++++ Material shown ++++

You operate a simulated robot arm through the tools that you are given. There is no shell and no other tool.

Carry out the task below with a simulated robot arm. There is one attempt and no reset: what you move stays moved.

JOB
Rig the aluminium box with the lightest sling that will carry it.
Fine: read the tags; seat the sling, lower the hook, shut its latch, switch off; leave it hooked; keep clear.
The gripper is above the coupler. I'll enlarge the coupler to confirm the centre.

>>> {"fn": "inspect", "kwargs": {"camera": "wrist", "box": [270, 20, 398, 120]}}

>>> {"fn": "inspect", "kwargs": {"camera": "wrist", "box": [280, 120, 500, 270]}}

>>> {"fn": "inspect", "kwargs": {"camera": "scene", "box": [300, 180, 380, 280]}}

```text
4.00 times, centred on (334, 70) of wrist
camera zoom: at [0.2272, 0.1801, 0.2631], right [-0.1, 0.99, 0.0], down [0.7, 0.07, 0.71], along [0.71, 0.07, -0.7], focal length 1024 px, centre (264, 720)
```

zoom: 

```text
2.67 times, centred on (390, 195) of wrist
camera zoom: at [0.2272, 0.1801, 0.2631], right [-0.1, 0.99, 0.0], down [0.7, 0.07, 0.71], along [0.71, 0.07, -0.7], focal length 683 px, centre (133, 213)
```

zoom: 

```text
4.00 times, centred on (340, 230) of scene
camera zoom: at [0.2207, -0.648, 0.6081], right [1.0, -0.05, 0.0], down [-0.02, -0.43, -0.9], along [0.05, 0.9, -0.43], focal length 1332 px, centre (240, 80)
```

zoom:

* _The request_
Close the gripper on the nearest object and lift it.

++++

* _The request_
In the listing, find each line with the string "robot" and copy it.

* _Solution to this problem_
You operate a simulated robot arm through the tools that you are given. There is no shell and no other tool.
Carry out the task below with a simulated robot arm. There is one attempt and no reset: what you move stays moved.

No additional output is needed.